C) Processing or Recycling Unit
This is where waste is converted into usable raw material. For example:
Plastic into granules
Paper into pulp
Metal into reusable scrap
This is what most people imagine when they think of recycling, but this is not where beginners should start.
Basic cost to start
Machines: ₹3 lakh to ₹25 lakh+
Factory setup: ₹2 lakh to ₹10 lakh
Electricity and utilities: high running cost
Labour: ₹20,000 to ₹1 lakh per month
This level requires ₹5 lakh to ₹50 lakh or more.
Simple Way to Decide
If you are new, start from scrap collection
If you understand supply, move to aggregation
If you have capital and experience, then think of processing
This is how most stable businesses in this space grow.
What Actually Matters in This Business
Most people focus on the wrong things and think about machines and licenses first. But the business actually depends on two things:
Supply: Can you get waste every day or every week?
Buyers: Can you sell it without delay?
If either of these is not stable, the business will struggle.
Licenses and Registrations
This is where many beginners get confused.
a) For scrap collection
Usually no major license is required to start small
You may need a basic local trade license depending on area
b) For aggregation
Trade license from local authority
GST registration if turnover increases
Basic compliance depending on scale
c) For processing units
Pollution Control Board approval
Factory license
GST registration
For certain waste types like e-waste or plastic, additional approvals
Do not delay starting because of licenses. Start small and formalise as you grow.
Government Support and Schemes
The government is actively pushing recycling and waste management. Some practical support areas include:
A) EPR (Extended Producer Responsibility)
Companies are required to ensure recycling of their waste. This creates demand for:
Collection partners
Aggregators
Recyclers
This is a long-term opportunity.
B) MSME benefits
If you register as an MSME, you can get:
Easier access to loans
Subsidies on machinery in some cases
Lower interest rates
C) Subsidy and loan schemes
Some schemes that may support recycling businesses:
Credit Guarantee Fund Trust for Micro and Small Enterprises (CGTMSE)
Prime Minister Employment Generation Programme (PMEGP)
State-level waste management incentives
Support depends on location and business type, so you need to check locally.
Common Mistakes
Starting with machines without understanding supply
Investing too much in the beginning
Not having confirmed buyers
Choosing complex areas like e-waste without experience
This is why many people leave this business early.

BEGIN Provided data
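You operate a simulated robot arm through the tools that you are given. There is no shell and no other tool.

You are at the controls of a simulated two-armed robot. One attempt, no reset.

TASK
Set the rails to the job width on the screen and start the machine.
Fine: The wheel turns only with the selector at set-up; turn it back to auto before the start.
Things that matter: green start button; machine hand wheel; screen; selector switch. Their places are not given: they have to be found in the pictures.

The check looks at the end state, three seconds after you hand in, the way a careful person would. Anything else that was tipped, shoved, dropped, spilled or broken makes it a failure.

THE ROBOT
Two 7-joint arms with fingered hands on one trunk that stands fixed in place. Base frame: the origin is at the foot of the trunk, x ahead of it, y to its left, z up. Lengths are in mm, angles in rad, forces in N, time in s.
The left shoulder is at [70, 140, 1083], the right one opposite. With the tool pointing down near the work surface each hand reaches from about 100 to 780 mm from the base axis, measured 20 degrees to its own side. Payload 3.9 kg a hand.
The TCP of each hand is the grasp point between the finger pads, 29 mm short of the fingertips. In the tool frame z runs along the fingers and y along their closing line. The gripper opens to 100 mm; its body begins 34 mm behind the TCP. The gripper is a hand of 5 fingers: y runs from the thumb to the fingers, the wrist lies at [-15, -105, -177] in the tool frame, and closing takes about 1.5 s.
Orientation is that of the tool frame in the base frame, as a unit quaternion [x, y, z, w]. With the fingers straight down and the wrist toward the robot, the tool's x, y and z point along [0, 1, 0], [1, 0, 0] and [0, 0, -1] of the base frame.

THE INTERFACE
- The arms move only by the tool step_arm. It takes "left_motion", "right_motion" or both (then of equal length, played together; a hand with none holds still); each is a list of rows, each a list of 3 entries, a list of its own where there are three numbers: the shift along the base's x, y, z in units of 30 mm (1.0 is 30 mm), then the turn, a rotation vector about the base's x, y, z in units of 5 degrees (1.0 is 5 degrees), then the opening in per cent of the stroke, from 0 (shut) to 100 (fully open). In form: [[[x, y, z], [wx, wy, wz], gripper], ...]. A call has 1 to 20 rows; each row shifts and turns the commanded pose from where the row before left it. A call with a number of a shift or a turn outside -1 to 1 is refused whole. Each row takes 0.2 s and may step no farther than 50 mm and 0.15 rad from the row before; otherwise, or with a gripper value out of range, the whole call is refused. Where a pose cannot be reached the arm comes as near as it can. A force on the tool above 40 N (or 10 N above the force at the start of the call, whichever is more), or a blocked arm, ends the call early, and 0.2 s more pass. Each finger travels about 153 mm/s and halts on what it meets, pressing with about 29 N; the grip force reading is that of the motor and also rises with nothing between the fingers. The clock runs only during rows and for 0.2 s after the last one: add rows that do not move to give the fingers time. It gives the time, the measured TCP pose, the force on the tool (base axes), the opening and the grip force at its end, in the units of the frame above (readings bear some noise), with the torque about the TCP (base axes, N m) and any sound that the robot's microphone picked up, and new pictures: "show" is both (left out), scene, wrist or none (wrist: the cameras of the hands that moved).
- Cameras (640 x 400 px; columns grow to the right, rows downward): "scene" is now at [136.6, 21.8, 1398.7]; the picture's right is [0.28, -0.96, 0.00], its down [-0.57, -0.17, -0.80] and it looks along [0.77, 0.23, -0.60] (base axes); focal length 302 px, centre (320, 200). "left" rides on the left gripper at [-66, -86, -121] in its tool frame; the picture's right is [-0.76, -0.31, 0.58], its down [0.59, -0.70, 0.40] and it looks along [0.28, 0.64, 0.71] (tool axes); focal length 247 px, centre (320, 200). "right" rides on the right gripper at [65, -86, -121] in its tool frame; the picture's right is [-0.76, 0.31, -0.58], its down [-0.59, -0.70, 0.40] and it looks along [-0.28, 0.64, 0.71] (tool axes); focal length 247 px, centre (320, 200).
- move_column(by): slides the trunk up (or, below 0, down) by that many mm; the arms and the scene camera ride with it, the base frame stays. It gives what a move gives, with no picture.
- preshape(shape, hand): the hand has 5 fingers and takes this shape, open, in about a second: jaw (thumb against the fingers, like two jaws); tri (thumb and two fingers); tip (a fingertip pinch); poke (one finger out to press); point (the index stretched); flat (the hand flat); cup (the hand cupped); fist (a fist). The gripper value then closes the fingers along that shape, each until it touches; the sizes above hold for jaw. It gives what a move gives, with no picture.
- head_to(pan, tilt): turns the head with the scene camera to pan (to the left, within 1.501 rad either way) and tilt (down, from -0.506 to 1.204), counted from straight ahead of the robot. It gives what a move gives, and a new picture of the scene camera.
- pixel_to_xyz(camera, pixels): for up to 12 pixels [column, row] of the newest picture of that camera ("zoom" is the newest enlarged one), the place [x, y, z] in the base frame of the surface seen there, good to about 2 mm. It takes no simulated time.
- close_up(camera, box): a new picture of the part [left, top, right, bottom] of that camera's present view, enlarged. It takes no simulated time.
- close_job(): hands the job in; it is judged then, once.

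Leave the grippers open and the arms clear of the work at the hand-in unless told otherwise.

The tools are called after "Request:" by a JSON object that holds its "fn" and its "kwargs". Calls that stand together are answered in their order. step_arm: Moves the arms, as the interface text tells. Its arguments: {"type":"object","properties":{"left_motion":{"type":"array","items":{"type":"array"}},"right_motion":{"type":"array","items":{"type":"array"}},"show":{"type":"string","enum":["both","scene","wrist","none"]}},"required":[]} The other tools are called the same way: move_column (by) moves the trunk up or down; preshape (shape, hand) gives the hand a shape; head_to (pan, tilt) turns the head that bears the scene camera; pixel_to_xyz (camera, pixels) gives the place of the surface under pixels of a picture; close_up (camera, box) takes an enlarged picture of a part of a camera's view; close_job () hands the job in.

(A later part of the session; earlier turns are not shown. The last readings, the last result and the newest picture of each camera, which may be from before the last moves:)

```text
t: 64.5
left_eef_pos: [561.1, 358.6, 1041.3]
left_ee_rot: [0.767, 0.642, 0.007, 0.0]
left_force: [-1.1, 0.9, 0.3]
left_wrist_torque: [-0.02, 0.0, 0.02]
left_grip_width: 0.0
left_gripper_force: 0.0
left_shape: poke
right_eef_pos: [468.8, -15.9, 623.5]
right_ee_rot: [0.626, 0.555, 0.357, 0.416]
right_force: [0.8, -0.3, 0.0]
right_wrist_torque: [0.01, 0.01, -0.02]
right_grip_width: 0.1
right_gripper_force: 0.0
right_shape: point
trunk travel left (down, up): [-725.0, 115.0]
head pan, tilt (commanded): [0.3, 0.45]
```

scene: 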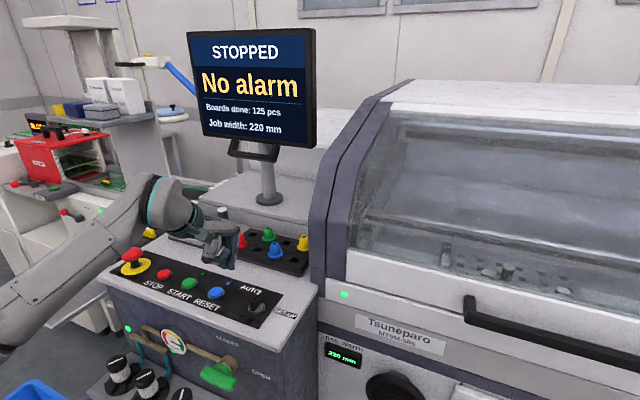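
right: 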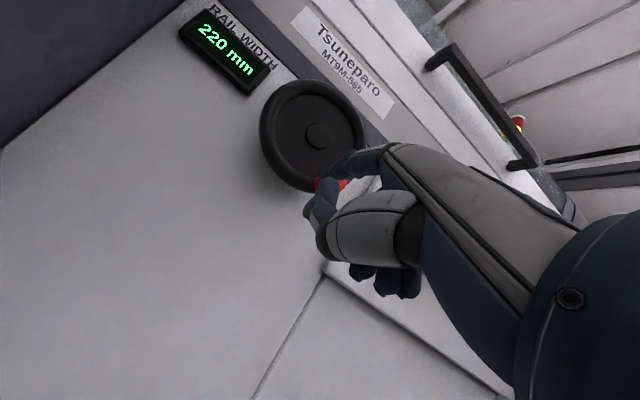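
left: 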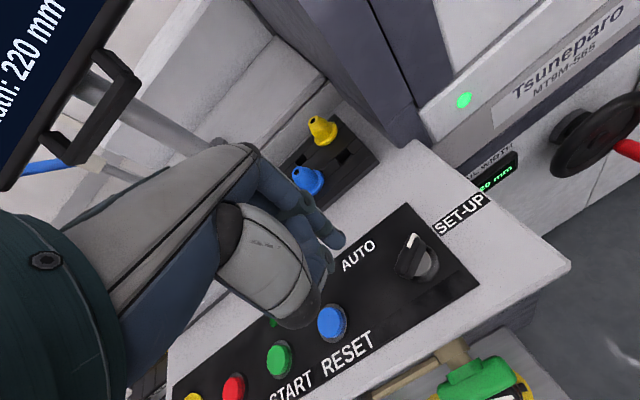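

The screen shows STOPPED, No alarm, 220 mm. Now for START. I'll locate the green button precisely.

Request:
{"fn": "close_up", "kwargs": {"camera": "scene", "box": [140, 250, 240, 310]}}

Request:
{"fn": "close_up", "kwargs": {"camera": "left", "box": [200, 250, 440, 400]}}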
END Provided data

What Starting Actually Looks Like
A typical small operator:
Works within a small local area
Focuses on one type of material
Builds 10 to 20 supply contacts
Sells to 1 or 2 regular buyers
No big setup, Just consistent flow.
Is This Business Profitable?
Yes, but not instantly. Profit improves when:
Your volume increases
Your sorting improves
Your transport cost reduces
Your buyers become stable
This is a steady business, not a quick-profit model.
If you wish to go deeper about recycling business and understand:
Full business models
Detailed economics
Licensing structure
Scaling opportunities
You can read our detailed guide on recycling businesses where everything is explained in depth.
Final Thought
Recycling in India is a real opportunity but it works only when you start at the right level. Do not try to start big, start where the system actually begins. Build slowly, that is how this business grows.